Following are more highlights from the interview.
On if the players have a say in who will be hired: "We will talk to our players, of course, the more input we get from players on things, the better. But they do not have a vote in this process. This is not a referendum of players who will tell us who they next manager should be. That, I think, is misguided."
On reports that last offseason the players were told the team would not hire a confrontational manager like Bobby Valentine: "I have no personal knowledge of that. I've heard the same story, that Theo Epstein -- I believe it was, at least that's the story that I've heard -- made that comment while he was here as general manager. But of course the decision was made later than that, after Theo was gone. So, I don't know if he indeed did say something like that or not. You'd probably have to ask him."
On if the team should have reconsidered retaining Terry Francona last year: "I don't want to open old issues except to say Terry was not an option. He told us he was not prepared to manage again in 2012, and we took him at his word. So, no, that alternative was never considered or explored."

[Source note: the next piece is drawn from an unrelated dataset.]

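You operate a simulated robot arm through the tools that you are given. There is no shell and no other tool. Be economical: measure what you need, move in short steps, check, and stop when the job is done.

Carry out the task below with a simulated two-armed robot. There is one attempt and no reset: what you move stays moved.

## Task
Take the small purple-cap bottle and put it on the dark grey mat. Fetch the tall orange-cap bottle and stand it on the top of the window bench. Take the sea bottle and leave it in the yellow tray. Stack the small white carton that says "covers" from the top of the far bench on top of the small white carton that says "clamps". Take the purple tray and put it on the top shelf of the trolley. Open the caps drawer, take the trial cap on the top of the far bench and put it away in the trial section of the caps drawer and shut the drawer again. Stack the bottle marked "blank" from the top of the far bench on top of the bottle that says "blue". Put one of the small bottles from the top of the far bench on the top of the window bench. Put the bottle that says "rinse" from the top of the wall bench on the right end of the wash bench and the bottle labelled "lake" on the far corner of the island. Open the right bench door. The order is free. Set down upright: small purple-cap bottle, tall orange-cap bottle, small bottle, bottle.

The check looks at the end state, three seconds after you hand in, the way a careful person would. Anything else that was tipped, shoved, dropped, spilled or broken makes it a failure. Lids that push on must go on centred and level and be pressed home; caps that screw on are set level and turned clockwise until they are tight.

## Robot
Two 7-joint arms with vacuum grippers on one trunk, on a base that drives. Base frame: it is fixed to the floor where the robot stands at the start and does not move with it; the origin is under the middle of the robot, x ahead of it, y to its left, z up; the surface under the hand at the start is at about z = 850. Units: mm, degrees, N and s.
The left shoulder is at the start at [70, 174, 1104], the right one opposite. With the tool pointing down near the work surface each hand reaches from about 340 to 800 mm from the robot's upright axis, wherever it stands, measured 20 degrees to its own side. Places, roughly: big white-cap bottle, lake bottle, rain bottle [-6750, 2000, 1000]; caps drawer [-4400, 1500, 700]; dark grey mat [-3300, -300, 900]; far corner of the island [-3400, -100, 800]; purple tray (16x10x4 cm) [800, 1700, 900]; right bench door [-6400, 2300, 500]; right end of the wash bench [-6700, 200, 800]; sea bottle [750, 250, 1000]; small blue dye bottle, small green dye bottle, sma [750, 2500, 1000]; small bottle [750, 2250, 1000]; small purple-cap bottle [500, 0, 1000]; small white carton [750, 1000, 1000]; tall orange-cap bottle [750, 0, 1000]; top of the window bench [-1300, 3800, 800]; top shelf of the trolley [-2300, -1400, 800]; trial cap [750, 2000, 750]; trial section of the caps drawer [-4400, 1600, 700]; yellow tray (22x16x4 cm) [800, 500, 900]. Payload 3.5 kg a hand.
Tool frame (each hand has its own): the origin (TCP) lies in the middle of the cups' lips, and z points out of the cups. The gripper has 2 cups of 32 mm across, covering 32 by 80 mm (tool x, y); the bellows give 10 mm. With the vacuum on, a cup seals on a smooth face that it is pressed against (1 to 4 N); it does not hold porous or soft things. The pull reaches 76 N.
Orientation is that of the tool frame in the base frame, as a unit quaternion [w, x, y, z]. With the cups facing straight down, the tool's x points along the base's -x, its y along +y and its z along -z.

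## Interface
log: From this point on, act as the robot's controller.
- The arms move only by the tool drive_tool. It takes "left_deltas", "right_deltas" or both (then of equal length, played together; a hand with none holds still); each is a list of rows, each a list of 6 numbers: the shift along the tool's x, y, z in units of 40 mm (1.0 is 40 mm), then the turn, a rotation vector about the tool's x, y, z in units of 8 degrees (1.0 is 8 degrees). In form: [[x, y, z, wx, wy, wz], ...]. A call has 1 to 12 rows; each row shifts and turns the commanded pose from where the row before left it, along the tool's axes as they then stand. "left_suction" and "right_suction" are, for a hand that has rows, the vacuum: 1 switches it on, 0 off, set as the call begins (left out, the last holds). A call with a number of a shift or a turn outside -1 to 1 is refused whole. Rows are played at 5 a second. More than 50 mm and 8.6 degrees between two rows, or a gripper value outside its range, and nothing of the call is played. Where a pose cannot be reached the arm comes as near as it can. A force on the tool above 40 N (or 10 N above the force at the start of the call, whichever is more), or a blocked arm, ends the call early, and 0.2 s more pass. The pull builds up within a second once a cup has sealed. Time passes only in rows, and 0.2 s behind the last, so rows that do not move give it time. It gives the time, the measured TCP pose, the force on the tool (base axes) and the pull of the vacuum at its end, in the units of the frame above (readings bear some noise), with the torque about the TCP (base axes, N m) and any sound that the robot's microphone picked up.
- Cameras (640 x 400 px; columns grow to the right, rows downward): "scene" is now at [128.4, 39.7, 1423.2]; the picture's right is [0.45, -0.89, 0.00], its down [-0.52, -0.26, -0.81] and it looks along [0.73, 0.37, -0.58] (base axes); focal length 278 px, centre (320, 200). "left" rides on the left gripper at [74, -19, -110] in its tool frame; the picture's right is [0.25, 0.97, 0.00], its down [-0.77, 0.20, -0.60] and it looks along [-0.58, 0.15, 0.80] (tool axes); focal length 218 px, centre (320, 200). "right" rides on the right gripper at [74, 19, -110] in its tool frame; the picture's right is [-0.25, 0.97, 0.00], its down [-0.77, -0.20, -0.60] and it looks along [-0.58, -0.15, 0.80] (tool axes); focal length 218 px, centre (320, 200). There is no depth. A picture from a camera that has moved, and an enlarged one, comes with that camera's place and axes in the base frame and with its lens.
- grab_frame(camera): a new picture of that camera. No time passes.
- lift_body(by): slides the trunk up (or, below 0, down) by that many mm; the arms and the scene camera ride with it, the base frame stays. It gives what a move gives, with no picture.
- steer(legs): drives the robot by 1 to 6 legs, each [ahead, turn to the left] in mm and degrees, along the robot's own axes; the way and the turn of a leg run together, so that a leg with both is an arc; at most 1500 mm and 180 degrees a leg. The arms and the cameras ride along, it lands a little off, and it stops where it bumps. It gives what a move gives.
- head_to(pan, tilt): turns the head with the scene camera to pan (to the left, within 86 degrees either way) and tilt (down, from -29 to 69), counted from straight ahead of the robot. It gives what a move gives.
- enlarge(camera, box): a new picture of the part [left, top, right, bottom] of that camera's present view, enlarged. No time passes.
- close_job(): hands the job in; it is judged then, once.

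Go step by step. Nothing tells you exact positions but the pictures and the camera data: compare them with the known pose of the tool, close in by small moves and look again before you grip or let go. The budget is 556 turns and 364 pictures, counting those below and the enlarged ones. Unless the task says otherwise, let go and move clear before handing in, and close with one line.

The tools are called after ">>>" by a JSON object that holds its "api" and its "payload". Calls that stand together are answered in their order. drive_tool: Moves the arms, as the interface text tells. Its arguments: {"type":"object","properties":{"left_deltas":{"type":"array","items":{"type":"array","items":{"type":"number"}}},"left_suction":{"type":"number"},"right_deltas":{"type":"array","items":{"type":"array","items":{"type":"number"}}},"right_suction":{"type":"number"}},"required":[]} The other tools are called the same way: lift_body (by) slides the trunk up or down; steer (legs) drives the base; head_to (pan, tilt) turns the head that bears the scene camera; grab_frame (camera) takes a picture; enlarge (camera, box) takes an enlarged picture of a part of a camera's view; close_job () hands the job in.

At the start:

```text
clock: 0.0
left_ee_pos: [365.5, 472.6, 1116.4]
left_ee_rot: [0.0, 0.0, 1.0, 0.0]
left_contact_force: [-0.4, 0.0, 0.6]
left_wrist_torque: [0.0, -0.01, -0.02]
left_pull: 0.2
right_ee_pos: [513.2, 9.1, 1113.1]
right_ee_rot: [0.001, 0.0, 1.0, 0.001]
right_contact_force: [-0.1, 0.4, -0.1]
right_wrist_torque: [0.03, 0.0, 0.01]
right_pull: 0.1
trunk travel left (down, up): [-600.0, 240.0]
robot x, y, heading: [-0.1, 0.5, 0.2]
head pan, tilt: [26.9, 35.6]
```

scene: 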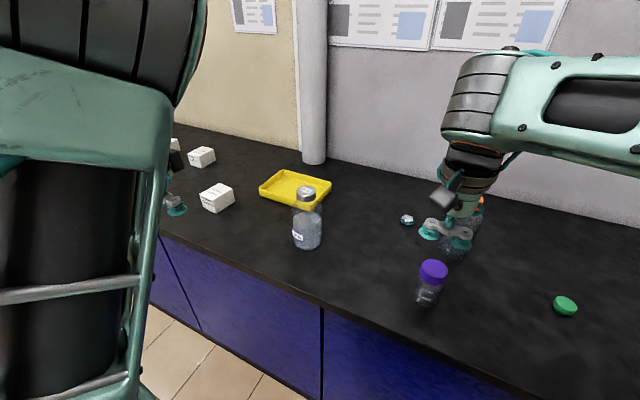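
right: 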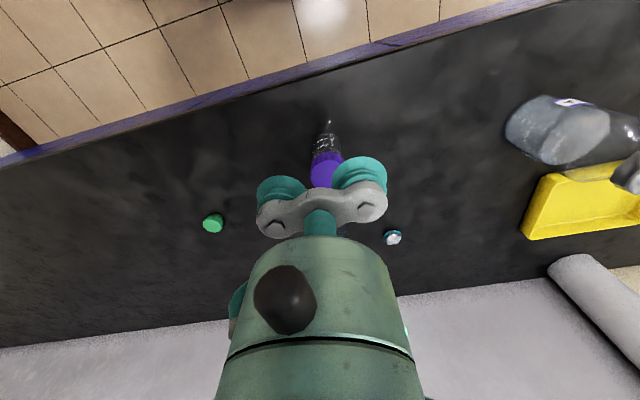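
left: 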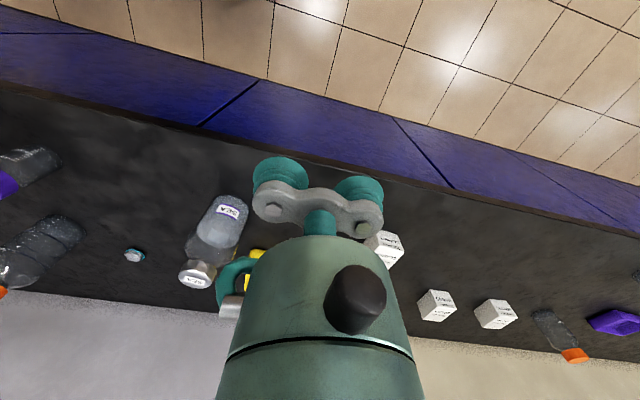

On accountability for the struggles this season: "The lack of success that we endured during this terrible 2012 season is a responsibility that's shared by a lot of us, including yours truly, including Ben Cherington and our baseball operations department, including John Henry and Tom Werner representing our ownership. There were enough misjudgments and problems that developed that there's plenty of accountability to pass around."